Since the earliest use of propaganda by religious authorities, its application has been more often used by political parties/government and finally, consumerism. The 1917 October Socialist Revolution in the Soviet Union sparked a cultural revolution reverberating around the world. The challenge for the Bolsheviks was how to communicate the new ideals of the revolution. At a time when information didn’t travel well at all, they introduced to the world the revolutionary propaganda poster. The function wasn’t new, but the form was. The Bolsheviks needed to introduce a grand new ideology. They could not afford to be misunderstood by the people if a new way of life was really to be accomplished. Therefore they cleverly recruited the best painters, poets and typographers to create a new form of communication. The typography was designed by Kasimir Malevich, creator of the influential Suprematism movement. The artistic alphabet was designed based on the language of color and energy. Posters were designed for a mostly illiterate audience. Therefore, the most effective poster designs had easily graspable and accessible texts and artistic images that conveyed emotion and morality with coordinated use of certain colors and shapes. This influential poster is from El Lissitzky’s, “Beat the Whites with the Red Wedge, 1920”

Beat the Whites with the Red Wedge, 1920

The early political propaganda poster art were similar to this design and addressed many themes the Bolshevik revolution deemed important. They often explained who the enemy is, revolutionary ideology, the need for literacy and education, interest in books, public health promotion and new responsibilities for women.
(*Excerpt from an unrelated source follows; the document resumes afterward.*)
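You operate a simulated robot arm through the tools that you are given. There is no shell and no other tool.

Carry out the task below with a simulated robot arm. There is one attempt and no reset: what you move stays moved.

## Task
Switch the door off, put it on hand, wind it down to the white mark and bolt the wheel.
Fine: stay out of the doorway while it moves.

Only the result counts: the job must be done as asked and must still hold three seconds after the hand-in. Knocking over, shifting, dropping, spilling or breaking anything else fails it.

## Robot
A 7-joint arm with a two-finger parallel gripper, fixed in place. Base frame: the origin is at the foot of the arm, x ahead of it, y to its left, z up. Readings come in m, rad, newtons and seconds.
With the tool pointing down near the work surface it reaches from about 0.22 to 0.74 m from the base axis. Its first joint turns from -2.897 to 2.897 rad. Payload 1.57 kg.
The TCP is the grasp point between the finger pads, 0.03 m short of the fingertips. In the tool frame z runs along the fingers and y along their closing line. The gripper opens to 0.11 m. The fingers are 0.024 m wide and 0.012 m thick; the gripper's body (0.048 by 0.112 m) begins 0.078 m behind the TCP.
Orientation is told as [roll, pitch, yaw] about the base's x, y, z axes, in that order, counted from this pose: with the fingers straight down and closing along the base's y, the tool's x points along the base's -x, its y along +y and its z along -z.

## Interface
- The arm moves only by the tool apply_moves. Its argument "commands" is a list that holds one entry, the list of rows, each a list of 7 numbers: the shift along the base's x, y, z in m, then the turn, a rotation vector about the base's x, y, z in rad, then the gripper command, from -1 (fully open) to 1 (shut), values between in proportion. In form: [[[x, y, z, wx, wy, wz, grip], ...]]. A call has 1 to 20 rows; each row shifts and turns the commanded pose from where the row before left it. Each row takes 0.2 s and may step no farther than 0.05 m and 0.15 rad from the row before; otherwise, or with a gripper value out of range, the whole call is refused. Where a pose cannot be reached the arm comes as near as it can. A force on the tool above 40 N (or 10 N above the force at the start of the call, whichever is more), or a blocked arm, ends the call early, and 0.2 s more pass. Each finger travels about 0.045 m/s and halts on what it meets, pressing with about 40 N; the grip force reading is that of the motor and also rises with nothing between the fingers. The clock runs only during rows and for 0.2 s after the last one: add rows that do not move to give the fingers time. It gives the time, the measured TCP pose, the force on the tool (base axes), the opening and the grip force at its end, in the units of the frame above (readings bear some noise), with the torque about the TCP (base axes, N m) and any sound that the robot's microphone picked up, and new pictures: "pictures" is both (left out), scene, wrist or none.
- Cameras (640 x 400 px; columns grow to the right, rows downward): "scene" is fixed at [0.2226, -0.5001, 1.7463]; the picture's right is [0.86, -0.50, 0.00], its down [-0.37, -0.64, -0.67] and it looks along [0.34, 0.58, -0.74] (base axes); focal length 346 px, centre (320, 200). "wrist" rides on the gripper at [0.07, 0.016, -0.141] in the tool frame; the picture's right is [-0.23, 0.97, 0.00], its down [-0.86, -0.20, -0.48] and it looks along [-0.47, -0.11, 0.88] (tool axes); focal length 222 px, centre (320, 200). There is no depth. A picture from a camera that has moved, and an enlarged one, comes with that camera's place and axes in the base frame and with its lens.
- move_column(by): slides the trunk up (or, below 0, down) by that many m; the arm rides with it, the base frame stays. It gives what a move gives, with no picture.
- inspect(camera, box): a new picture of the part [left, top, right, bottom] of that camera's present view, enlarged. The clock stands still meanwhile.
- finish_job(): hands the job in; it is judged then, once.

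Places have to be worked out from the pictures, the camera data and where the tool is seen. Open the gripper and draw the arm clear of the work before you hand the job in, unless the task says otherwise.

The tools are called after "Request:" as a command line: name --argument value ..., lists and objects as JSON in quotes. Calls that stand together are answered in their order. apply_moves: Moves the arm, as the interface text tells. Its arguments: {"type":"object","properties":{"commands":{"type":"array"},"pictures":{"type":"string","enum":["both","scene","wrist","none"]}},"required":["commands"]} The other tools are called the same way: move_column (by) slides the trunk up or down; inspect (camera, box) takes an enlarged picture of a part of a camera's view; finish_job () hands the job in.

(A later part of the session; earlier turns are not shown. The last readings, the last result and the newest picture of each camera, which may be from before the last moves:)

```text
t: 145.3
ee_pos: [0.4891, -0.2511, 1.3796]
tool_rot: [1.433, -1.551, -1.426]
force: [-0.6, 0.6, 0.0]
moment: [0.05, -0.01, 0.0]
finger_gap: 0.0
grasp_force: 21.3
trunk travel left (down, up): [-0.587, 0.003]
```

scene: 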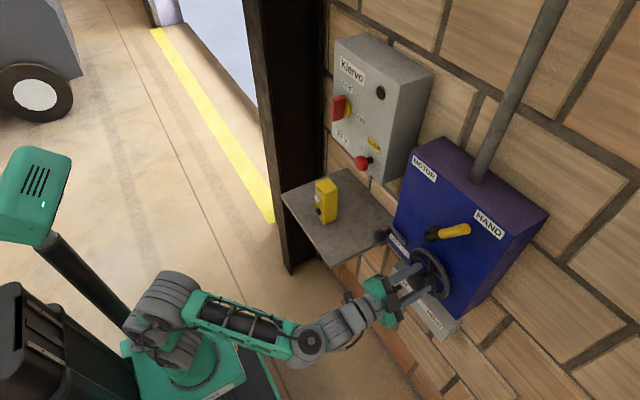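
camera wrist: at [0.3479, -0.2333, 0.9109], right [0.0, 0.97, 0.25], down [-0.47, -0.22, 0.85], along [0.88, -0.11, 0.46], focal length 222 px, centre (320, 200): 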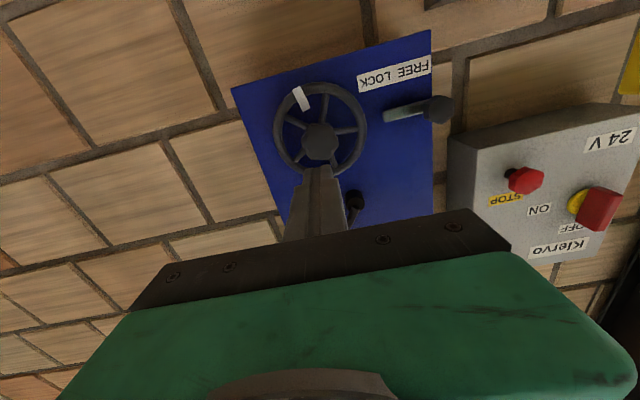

The themes of the posters varied through time with the changing circumstances of the country. The designers of the posters experimented with texts, fonts, colors and geometry. Lissitzky’s poster above is an example of the “Constructivist” style, which applies art towards a social purpose, not merely an autonomous element in a vacuum. The influence of this style on countless other genres of art, design, architecture, film, dance, etc, the list goes on and on and can not be stressed enough.

militia army of workers

Soon, the designs of Gustav Klutsis gained wide popularity, known as the photomontage. He would combine artistic images with depictions of reality in the same image. They often combined the contrasting colors and shapes of old with depictions of “Past vs Future” in the economy, for instance. It used the language the early posters indoctrinated the public with and added very powerful scenes of real life that people immediately understood.

Contrary to many modern day impressions of Soviet era political propaganda posters, much of the themes were dedicated to positive and noble endeavors such as improved health, education, technical prowess, service to country and ethical behavior.


A campaign launched in 1931 encouraged young men and women to dedicate their lives to aviation. Future posters would introduce the most accomplished pilots to the nation, celebrating their contributions to the country and providing an example to others. Various industries and fields of study would get similar treatment in the posters, depending on the needs of the country.


Where the propagandist posters really began to delve more intensely into what people would consider manipulative coercion, is in war time posters depicting the enemy or ideologies the party deemed dangerous. Certainly the military posters were very pervasive and played a very important role in supporting the war efforts. It’s very interesting that both the United States and the Soviet Union used very similar tactics in order to maintain popular public support of the military and war efforts. Propaganda in and of itself is simply a means of communicating a message to a very large audience. The means by which they achieve a sympathetic reaction to their goals can take any number of shapes, but some of the most often used tactics are: appeal to fear, demonizing the enemy, half-truths and flag-waving.

Once these deceptive and persuasive techniques are applied, they are much less about noble pursuits for the good of the populace like education and public health, than gaining the support of the populace at the expense of their understanding of the true nature of the relevant issues, leaving them even more vulnerable to manipulation. The further in time that we get from the birth of the revolutionary propaganda poster, the less and less we see of the noble farmers and workers and the more we see party founders and leaders depicted. These fall under a separate technique used to maintain loyalty, that is both “appeal to authority” and “dictat”, which uses the image of a respected authority figure to tell the audience what action to take, removing any appeal for practical decision making or perceived choices.